→ **EXERCISE A**: Retype the section of the selected excerpt that opens with "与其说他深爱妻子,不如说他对" and closes with "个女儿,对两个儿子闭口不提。".
→ **EXERCISE B**: Write the next part of the selected excerpt, the one that starts with "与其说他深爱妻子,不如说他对".

→ **SELECTED EXCERPT**:
⟨

与其说他深爱妻子,不如说他对妻子依赖至深,以至于母亲去世后,他陷入悲叹和抑郁中无法自拔,葬礼后在墓地举行的纳骨[3]仪式,以及后来的扫墓,他都拒绝参加。他总爱说:“孩子妈——这是他对妻子的称呼——不在那种地方。”

父亲信奉理科,认为应用学科以外的学科都不算学问。家里刚买电视机那阵,他曾一整天不知疲倦地凝视电视机的扫描线,还不断地对儿子说:“科学技术真伟大啊!老大,你以后也要成为这种干大事的人。”在他这样一个彻头彻尾的近代理性主义者心里,化作灰烬的妻子大概也不再是妻子了吧。又或许作为基督徒,他认为灵魂死后也不会离开,依然存在于自己周遭。母亲一直住到去世的房间,在她死后依然保持着原样。第二年,我打算更换房中日历时被父亲责骂,也就不再管它了。同样,父亲的时间也在母亲去世那天停止了流动。独居的他会在失眠的夜里起身,打开母亲的房门,对着黑暗一边哭泣一边呼唤:“孩子妈——”奇怪的是,他只把这件小事告诉了我这个女儿,对两个儿子闭口不提。

⟩

→ **AVAILABLE DATA**:
⟨

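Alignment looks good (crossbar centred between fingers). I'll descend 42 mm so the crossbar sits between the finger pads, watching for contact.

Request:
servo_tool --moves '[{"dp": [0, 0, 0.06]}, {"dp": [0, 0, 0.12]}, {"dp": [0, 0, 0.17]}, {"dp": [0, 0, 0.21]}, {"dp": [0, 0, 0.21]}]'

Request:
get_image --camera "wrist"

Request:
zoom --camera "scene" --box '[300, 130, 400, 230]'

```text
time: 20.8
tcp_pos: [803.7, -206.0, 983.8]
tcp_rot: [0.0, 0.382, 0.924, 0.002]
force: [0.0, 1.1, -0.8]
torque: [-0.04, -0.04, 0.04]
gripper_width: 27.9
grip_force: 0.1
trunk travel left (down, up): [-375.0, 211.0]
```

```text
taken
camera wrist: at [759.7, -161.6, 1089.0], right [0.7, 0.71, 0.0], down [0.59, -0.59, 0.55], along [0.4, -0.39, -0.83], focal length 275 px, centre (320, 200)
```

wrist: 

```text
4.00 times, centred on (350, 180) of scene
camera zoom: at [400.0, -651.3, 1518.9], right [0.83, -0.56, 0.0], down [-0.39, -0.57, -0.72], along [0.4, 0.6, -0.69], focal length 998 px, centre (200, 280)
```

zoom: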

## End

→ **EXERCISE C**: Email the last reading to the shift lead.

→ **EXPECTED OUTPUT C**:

⟩

→ **EXPECTED OUTPUT A**:
与其说他深爱妻子,不如说他对妻子依赖至深,以至于母亲去世后,他陷入悲叹和抑郁中无法自拔,葬礼后在墓地举行的纳骨[3]仪式,以及后来的扫墓,他都拒绝参加。他总爱说:“孩子妈——这是他对妻子的称呼——不在那种地方。”

父亲信奉理科,认为应用学科以外的学科都不算学问。家里刚买电视机那阵,他曾一整天不知疲倦地凝视电视机的扫描线,还不断地对儿子说:“科学技术真伟大啊!老大,你以后也要成为这种干大事的人。”在他这样一个彻头彻尾的近代理性主义者心里,化作灰烬的妻子大概也不再是妻子了吧。又或许作为基督徒,他认为灵魂死后也不会离开,依然存在于自己周遭。母亲一直住到去世的房间,在她死后依然保持着原样。第二年,我打算更换房中日历时被父亲责骂,也就不再管它了。同样,父亲的时间也在母亲去世那天停止了流动。独居的他会在失眠的夜里起身,打开母亲的房门,对着黑暗一边哭泣一边呼唤:“孩子妈——”奇怪的是,他只把这件小事告诉了我这个女儿,对两个儿子闭口不提。

→ **EXPECTED OUTPUT B**:
母亲是在与父亲结婚时加入基督教的。她长期过着基督徒的生活,到了晚年,却像是要背叛父亲似的,提出“我不要作为基督徒死去”,转而开始抄写《般若心经》。她与祖母相处不算融洽,却在祖母死后作为长子媳妇接过了看护佛龛的任务,从不忘记更换供品香花,祖母的法事也是由她出面与僧侣交涉的。如今想来,那是母亲拼命展现的对父亲的反抗。

到最后,母亲的葬礼采用了佛教形式。我当时赴任德国,被突如其来的讣告叫回来,连行李也来不及收拾就坐上了飞机赶往葬礼现场。佛教的祭坛、充满室内的线香气味、不常见到的僧侣,都让我产生了强烈的违和感。没能见到最后一面的母亲被授予了崭新的牌位和从未听过的戒名,看起来是那么陌生。

听不懂的念经声、僧侣们例行公事般冷漠的举止、鲜艳过头的僧衣,都令我无法适应。写满赠送者姓名的花圈阵更是如此。那时恰好是十月初,花圈上缀满了菊花。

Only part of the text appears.